Digital Streets of Rage: Identifying Rhizomatic Extremist Messages During a Hybrid Media Event using Natural Language Processing


  • Teija Sederholm National Defence University
  • Petri Jääskeläinen National Defence University, Helsinki, Finland
  • Milla Lonka National Defence University, Helsinki, Finland
  • Aki-Mauri Huhtinen National Defence University, Helsinki, Finland



extremism, social media, artificial intelligence, rhizome


This research explores how to identify extreme messages during a hybrid media event happening in a small language area by utilizing natural language processing (NLP), a type of artificial intelligence (AI). A hybrid media event gathers attention all sides of the media environment: mainstream media, social media, instant messaging apps and fringe communities. Hybrid media events call attention for participation and activities both in the physical world and online. On the darker side of media events, the media landscape can act as a channel for all kinds of disinformation, hate speech and conspiracy theories. In addition, fringe communities such as 4chan also spread hate speech and duplicated content during hybrid media events. From theoretical point of view, this connection between the physical world and information networks can be seen as rhizomatic in nature, because information spreads without regard to a traditional hierarchy. The result is that when individuals participate in a big media event, there is a viral awareness of different viewpoints and all kind of topics may be posted online for discussion. In addition, in rhizomatic context different kind of arguments can twist each other, “copy and paste”, and create very diversity meanings of new comments. The role of extremist speech in online spaces can have effects in physical world.
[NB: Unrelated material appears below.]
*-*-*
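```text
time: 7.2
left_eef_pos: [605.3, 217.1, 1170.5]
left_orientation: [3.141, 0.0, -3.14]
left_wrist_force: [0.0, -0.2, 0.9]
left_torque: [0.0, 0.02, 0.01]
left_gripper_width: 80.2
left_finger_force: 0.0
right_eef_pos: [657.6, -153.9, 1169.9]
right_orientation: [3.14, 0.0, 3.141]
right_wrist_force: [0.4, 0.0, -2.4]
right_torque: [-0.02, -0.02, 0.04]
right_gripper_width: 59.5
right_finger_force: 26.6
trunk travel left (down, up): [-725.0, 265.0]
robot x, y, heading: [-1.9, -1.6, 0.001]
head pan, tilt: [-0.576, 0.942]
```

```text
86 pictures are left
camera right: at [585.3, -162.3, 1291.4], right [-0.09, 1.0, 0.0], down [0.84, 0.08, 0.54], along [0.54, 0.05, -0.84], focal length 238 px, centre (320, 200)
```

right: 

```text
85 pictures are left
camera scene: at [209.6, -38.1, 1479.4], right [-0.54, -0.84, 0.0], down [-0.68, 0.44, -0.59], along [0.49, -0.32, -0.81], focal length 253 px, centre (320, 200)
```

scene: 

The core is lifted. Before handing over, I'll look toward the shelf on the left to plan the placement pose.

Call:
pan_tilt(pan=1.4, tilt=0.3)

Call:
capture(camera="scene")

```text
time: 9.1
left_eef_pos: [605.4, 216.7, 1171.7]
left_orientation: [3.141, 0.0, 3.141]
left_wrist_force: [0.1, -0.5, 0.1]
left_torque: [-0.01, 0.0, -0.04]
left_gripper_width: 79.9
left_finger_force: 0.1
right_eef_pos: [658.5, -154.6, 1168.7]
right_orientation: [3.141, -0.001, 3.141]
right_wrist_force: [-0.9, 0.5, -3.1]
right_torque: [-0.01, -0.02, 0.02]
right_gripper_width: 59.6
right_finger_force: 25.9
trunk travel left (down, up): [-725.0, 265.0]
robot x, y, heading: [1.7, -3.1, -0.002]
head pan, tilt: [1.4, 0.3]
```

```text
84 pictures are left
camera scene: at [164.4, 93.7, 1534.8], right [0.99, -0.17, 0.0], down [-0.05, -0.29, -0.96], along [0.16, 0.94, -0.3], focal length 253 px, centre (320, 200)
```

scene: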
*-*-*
The focus of this paper is to present the findings of a case study on messages posted online by three different actor groups who participated in demonstrations organized on Finnish Independence Day. In this research, two data sets were collected from Twitter and Telegram and Natural Language Processing (NLP) was used to classify messages using extremist media index labels. Three actor groups were identified as participating in the demonstrations, and they were labelled as: far-right, antifascists and conspiracists. Computational analysis was done by using NLP to categorize the messages based upon the definitions provided by the extremist media index. The analysis shows how AI technology can help identifying messages which include extremist content and approve the use of violence in a small language area. The model of rhizome was valid in making the connections between fringe, extremist content and moderate discussion visible. This article is part of larger project related to extremist networks and criminality in online darknet environments.

Author Biographies

Petri Jääskeläinen, National Defence University, Helsinki, Finland

MSocSc Petri Jääskeläinen works in both academic field and in investigative journalism. His main research areas are extremism, disinformation, conspiracy theories and digital media environment.

Milla Lonka, National Defence University, Helsinki, Finland

MSocSc Milla Lonka is a political science graduate with an interest in information warfare. She is a guard jaeger in the Finnish Defence Forces. She is doing her military service as a research assistant at the Finnish National Defence University Department of Leadership and Military Pedagogy.

Aki-Mauri Huhtinen, National Defence University, Helsinki, Finland

Dr Aki-Mauri Huhtinen (LTC (GS)) is a military professor at the Finnish National Defence University's Department of Leadership and Military Pedagogy. His areas of expertise are military leadership, command and control, information warfare, the philosophy of science in military organizational research.